Metode ini mempunyai ciri-ciri argumentatif namun tetap santun. Menyampaikan hujjah dengan logika, dalil, dan data tanpa emosi atau cacian.  Rasional dan ilmiah, menggunakan akal sehat, bukti empiris, dan teks agama secara proporsional. Dialogis dan Inklusif, mengedepankan dialog dua arah, menghargai perbedaan pandangan, dan terbuka pada kebenaran. Tujuan mencerahkan, bukan menjatuhkan. Fokus pada pencarian kebenaran bersama, bukan kemenangan semu dalam debat.

Hadist-Hadist Kewajiban Dakwah

Beberapa hadist Nabi Muhammad ﷺ menjadi sumber utama (selain Al-Qur’an) yang menegaskan kewajiban dakwah bagi setiap Muslim. Dakwah tidak hanya kewajiban ulama atau da’i profesional tetapi juga amar ma‘ruf nahi munkar yang dapat dilakukan sesuai kapasitas masing-masing individu tanpa kecuali.

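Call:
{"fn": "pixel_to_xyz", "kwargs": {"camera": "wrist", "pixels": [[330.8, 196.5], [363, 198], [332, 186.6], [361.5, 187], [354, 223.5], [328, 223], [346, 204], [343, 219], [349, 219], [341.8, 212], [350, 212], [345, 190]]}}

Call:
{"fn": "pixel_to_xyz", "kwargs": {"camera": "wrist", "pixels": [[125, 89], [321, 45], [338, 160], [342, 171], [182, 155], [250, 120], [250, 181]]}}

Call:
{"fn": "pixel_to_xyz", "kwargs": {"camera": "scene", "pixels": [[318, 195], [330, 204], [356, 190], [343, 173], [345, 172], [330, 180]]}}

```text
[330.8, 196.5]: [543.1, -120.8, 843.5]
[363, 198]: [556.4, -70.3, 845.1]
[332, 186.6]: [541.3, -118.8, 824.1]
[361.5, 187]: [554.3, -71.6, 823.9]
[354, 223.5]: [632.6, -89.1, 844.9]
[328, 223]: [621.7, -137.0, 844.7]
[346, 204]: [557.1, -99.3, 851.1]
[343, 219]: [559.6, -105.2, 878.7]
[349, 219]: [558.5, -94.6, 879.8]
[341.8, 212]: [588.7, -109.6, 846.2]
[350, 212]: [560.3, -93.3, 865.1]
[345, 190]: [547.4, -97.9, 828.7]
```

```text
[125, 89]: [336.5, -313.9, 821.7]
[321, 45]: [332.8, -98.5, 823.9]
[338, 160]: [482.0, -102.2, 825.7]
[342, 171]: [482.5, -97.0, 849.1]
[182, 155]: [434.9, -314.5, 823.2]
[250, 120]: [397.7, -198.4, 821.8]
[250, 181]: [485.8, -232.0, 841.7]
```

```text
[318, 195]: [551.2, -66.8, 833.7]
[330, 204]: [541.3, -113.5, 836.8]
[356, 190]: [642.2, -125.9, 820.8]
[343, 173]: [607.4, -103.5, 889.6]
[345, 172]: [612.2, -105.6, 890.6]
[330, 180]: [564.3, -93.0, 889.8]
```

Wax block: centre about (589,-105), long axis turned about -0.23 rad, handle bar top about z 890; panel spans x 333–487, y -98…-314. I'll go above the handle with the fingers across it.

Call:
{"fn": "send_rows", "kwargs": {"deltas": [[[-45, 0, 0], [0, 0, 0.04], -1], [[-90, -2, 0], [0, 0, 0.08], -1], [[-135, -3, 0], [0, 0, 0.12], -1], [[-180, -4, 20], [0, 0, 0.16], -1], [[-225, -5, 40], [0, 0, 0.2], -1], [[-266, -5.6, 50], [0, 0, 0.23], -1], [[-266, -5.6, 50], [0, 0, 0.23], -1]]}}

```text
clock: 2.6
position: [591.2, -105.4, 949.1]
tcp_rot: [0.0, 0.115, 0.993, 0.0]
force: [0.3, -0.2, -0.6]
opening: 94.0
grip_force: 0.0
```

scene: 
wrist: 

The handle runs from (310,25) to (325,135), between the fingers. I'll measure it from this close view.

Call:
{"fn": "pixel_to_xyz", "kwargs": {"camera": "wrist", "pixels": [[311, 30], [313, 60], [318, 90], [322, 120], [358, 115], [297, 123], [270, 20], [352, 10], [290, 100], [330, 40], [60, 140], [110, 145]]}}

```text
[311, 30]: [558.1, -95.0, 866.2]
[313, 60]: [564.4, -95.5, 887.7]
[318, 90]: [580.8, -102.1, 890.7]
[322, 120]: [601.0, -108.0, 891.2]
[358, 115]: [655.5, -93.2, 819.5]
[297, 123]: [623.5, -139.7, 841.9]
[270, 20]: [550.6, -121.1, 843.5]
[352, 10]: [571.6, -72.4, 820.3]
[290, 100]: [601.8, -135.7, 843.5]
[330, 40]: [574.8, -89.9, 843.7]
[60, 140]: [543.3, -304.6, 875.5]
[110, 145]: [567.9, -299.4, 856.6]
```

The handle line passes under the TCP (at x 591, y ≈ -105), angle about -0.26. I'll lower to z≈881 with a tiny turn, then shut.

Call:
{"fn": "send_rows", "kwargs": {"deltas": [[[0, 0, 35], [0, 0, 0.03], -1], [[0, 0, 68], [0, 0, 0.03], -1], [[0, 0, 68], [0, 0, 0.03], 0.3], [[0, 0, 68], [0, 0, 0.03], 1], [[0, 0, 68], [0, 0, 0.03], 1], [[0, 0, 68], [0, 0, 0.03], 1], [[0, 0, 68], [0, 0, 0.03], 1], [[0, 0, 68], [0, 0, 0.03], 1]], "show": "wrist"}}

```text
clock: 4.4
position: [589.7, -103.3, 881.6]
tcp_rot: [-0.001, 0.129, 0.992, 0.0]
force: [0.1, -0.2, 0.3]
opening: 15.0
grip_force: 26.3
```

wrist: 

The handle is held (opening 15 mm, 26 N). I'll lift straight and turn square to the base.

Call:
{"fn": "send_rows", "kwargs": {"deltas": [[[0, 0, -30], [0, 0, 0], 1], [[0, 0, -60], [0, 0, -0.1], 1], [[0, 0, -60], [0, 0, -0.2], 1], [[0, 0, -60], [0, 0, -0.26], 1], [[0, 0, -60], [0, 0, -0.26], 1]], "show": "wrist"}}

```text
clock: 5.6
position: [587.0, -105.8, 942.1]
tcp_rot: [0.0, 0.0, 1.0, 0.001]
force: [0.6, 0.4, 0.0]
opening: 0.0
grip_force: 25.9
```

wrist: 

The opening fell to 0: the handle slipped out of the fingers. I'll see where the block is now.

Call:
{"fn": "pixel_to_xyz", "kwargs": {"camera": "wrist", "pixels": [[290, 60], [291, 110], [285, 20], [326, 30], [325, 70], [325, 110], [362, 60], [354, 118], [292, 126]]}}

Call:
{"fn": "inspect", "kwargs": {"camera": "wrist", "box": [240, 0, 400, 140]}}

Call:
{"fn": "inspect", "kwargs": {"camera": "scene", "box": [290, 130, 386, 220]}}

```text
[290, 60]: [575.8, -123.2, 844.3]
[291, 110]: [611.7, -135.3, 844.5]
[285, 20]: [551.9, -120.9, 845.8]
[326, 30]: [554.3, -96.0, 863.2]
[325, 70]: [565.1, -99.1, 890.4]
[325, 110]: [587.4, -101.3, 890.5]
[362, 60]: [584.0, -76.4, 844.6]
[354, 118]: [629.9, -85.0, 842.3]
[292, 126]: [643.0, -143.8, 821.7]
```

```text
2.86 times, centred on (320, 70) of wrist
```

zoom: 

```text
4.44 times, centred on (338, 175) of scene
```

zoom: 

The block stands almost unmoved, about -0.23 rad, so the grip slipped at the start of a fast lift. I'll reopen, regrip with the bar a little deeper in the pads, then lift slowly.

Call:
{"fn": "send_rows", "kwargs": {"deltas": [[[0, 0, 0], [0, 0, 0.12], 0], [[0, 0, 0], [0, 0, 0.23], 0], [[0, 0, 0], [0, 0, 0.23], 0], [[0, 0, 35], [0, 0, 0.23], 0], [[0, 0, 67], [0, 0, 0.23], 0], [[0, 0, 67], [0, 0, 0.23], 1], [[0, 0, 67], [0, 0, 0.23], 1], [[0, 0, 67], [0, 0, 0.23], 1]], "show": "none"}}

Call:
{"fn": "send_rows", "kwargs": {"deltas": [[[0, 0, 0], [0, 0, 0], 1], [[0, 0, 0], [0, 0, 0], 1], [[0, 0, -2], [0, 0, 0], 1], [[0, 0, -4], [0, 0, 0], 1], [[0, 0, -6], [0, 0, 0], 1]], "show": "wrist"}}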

Contonya hadist tentang perintah menyampaikan walau satu ayat. Rasulullah ﷺ bersabda: “Sampaikanlah dariku walau hanya satu ayat.” (HR. Bukhari). Hadist ini menekankan bahwa kewajiban berdakwah berlaku bagi setiap Muslim, meskipun yang bersangkutan pengetahuannya sedikit.

Berikutnya dalah Hadist amar ma‘ruf nahi munkar. Rasulullah ﷺ bersabda: “Barang siapa di antara kalian melihat kemungkaran, hendaklah ia mengubah dengan tangannya; jika tidak mampu, maka dengan lisannya; jika tidak mampu, maka dengan hatinya, dan itu selemah-lemah iman.” (HR. Muslim). Hadis ini menunjukkan tingkatan kewajiban dakwah melalui tindakan nyata, ucapan, atau minimal sikap hati.

Ketiga, Hadist penyampai syariat kepada umat lain. Rasulullah ﷺ bersabda yang artinya, “Hendaklah yang hadir menyampaikan kepada yang tidak hadir.”(HR. Bukhari dan Muslim). Hadist ini mengandung prinsip transfer of knowledge dalam berdakwah.

Hadis-hadist tersebut dipahami dari beberapa perspektif, yakni dimensi teologis, yakni dakwah adalah kewajiban syar‘i yang berakar pada wahyu. Berikutnya dimensi komunikasi bahwa  dakwah berarti menyampaikan pesan (message) melalui media dan metode yang efektif. Sementara untuk dimensi sosial dakwah menjadi tanggung jawab kolektif (fardhu kifayah) untuk membina masyarakat Islami di suatu komunitas atau masyarakat.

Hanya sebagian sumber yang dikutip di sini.